-- Start Source passage --

There’s Only One Channel; Stick to One Input

Imagine you have a small TV on your table, and you are watching an episode of “The Honeymooners” (look it up). Nice. Now imagine a second, identical TV on the table, tuned to the same episode of the show, but on a different channel, so the two shows are out of sync with each other. Imagine what it would be like to try and follow both programs at the same time. Now set the second TV to a different program altogether, and imagine trying to watch both. Imagine trying to watch two different tennis matches on two different Jumbotrons, simultaneously. I could go on…

All of these imagined scenarios should feel unpleasant. And it should not be hard to make the case that under any of these conditions, neither one of the two inputs would get the attention it deserved. Notice the almost irresistible tendency to tune out one source in favor of the other, just to be able to properly attend to something.

This tendency to tune out one source, and this feeling of unpleasantness, is what your audience experiences when they are asked to read one thing (a bunch of text on a slide) and listen to something else (you, speaking) at the same time. If what is being spoken is the same as what is on the slide (i.e., you are reading the slide content verbatim out loud), then it is annoying and unpleasant, but the audience will simply tune out one source (usually the slide) and pay attention to your voice, because your voice requires less effort.

But if you are saying something that is entirely different from what is on the slide—almost inevitable if a slide is left on display while you go on with your talk, your audience will still (for the same reason) give up on the slide and attend to your voice only. But now your audience is ignoring content that you went to a lot of trouble to put in front of them. This is not a preferred outcome, but it is a scenario that is repeated with depressing regularity in presentations everywhere. It bears writing about because it keeps showing up.

-- End Source passage --
-- Start Data segment --

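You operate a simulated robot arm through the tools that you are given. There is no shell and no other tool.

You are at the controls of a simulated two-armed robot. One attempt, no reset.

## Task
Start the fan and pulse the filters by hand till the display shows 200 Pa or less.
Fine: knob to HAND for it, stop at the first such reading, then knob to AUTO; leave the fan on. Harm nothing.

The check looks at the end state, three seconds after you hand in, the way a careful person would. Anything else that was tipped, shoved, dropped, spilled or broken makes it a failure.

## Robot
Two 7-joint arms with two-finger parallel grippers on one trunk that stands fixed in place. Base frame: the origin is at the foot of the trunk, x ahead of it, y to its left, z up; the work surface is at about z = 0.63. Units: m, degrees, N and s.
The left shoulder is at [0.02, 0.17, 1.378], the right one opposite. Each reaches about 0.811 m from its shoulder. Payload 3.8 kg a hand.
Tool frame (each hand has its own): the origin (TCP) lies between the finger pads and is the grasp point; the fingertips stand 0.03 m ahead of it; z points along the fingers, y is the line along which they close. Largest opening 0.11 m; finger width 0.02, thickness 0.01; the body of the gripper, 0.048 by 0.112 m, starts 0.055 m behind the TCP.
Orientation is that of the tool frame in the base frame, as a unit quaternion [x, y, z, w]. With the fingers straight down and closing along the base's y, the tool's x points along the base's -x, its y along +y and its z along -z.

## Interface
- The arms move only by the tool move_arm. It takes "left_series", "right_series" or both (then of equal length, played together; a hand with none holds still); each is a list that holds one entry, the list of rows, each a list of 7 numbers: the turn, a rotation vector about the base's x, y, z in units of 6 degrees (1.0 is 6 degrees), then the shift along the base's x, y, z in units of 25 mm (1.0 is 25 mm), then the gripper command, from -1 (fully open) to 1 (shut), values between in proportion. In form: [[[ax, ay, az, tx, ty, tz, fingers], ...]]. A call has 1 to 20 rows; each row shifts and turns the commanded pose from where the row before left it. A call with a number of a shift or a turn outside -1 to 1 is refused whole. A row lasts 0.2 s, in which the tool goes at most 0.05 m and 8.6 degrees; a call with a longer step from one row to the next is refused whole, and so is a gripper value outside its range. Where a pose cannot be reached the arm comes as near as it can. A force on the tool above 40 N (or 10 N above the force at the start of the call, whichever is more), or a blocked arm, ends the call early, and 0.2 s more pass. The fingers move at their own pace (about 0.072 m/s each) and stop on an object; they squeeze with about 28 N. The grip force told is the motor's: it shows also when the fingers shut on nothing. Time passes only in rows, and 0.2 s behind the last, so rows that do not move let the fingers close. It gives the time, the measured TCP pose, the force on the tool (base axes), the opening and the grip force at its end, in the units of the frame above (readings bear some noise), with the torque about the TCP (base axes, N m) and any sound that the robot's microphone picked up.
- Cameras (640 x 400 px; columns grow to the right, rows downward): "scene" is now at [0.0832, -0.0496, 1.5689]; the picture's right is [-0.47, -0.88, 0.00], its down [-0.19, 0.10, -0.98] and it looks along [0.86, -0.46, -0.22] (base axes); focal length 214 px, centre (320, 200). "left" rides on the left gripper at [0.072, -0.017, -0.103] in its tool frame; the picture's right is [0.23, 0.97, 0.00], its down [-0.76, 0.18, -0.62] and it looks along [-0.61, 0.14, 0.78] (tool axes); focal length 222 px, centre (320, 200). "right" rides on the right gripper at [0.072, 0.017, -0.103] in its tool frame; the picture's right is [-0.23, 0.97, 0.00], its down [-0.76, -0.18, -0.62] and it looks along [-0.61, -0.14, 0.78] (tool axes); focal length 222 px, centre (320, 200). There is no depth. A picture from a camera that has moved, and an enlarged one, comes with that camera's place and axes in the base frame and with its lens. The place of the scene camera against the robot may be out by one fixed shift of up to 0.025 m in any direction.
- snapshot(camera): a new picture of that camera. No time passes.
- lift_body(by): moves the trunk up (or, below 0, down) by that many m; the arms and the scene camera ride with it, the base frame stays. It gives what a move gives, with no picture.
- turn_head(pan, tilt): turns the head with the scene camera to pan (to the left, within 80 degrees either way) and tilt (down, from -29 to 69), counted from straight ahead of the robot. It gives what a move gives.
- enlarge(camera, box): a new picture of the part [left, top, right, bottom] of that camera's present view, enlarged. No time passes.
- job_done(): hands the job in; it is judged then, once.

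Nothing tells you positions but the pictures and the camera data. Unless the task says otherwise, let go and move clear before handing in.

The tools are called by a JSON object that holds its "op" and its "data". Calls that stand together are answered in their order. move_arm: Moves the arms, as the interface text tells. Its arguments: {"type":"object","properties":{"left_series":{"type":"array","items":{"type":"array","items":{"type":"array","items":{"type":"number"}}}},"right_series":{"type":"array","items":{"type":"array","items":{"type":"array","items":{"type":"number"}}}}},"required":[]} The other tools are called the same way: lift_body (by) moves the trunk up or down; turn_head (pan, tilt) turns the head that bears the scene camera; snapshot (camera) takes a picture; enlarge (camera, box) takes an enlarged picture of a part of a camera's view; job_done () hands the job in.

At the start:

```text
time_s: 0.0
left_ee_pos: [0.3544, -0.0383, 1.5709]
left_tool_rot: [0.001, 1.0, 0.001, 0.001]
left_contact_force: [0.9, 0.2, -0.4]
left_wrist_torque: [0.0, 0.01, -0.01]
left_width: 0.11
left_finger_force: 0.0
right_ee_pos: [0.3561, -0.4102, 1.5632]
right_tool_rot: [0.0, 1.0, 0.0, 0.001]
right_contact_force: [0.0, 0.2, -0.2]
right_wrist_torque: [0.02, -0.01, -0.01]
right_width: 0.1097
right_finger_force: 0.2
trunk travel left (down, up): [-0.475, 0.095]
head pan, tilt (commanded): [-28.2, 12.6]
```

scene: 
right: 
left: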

-- End Data segment --

Parts of the exercise =
#1 Take the source passage and repeat only what runs from "But if you are" through "keeps showing up.".
#2 Could you carry on with the source passage from where it ends?

Answers to the tasks =
#1
But if you are saying something that is entirely different from what is on the slide—almost inevitable if a slide is left on display while you go on with your talk, your audience will still (for the same reason) give up on the slide and attend to your voice only. But now your audience is ignoring content that you went to a lot of trouble to put in front of them. This is not a preferred outcome, but it is a scenario that is repeated with depressing regularity in presentations everywhere. It bears writing about because it keeps showing up.

#2
The cognitive fact is that for an audience, listening to your voice and reading a slide are both audio inputs. When you read, the words are heard inside your head. Take a look and see if this is not happening even now, as you read this. Putting a slide in front of an audience that they have to read while you continue to speak is like sitting them down at that table with the two television shows Inevitably, one of the shows is sacrificed so that the other can be attended to. Most audiences will ignore the slide so they can follow the talk.

The solution is simple: be aware of where you want to direct your audience’s attention, and don’t unwittingly divide it. If you want a slide to be read, stop talking and let the audience read it. Otherwise, keep any text on a slide short and telegraphic, and set up the content so the audience only has to take in one piece of information at a time. Avoiding this one surprisingly common misstep opens the door to all kinds of improvements in the flow of a presentation and levels of audience comprehension and retention. Which is kind of the point.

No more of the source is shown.